The Government of Japan has contributed US$760,000 to the United Nations World Food Programme (WFP) to provide daily nutritious meals to 90,000 school children in Cabo Verde in 2023
The funding comes at a crucial moment for Cabo Verde, as it grapples with significant challenges in achieving its economic and human development objectives, particularly in the areas of food and nutrition security.
Gilberto Silva, Cabo Verdean Minister of Agriculture and Environment stated her understanding of the help offered, highlighting that it would greatly benefit the most vulnerable fringe of the population, comprising of both the students and their families. “We have already begun to see a drop in prices at the international level for some basic products, but this drop has not yet been felt in the markets of several countries, which is why this help comes at a good time and will continue to be very useful for the management of school canteens in our country,” Silva added.
Cabo Verde's school feeding programme covers 788 schools across the country, supporting 90,000 pre-school, primary and secondary students. The programme has been fully owned and run by the government since 2010, making it the first nationally owned school feeding programme in West Africa.

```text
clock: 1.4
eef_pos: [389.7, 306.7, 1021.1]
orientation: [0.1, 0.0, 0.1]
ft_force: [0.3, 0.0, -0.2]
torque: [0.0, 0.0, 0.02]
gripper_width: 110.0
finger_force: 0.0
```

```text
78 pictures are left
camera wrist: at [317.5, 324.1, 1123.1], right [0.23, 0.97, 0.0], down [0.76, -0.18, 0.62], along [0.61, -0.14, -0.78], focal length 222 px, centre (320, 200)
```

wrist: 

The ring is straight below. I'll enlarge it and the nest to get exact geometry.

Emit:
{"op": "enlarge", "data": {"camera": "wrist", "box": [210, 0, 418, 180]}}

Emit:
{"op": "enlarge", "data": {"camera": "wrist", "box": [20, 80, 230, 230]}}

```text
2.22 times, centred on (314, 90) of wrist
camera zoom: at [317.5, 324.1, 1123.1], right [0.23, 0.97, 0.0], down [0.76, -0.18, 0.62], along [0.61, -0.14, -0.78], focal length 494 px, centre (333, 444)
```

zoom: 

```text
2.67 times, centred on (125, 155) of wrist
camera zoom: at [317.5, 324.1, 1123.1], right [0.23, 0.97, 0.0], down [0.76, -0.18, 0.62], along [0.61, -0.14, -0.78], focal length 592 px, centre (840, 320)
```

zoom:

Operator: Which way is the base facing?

Cabo Verde’s school feeding programme has also been instrumental in achieving high enrolment rates of 96% in primary schools, while providing social protection to the most vulnerable families.
“We are grateful to Japan, for its sustained commitment and eagerness to support our operations in times of urgent needs,” said Evelyn Etti, WFP's Deputy Regional Director for Western Africa. “With this contribution, we will increase our support to the inspiring school feeding model in Cabo Verde in order to prevent a reversal in school enrolment and attendance rates in the country,” she added.
Moreover, the assistance is also in line with the principles established by the Tokyo International Conference on African Development (TICAD).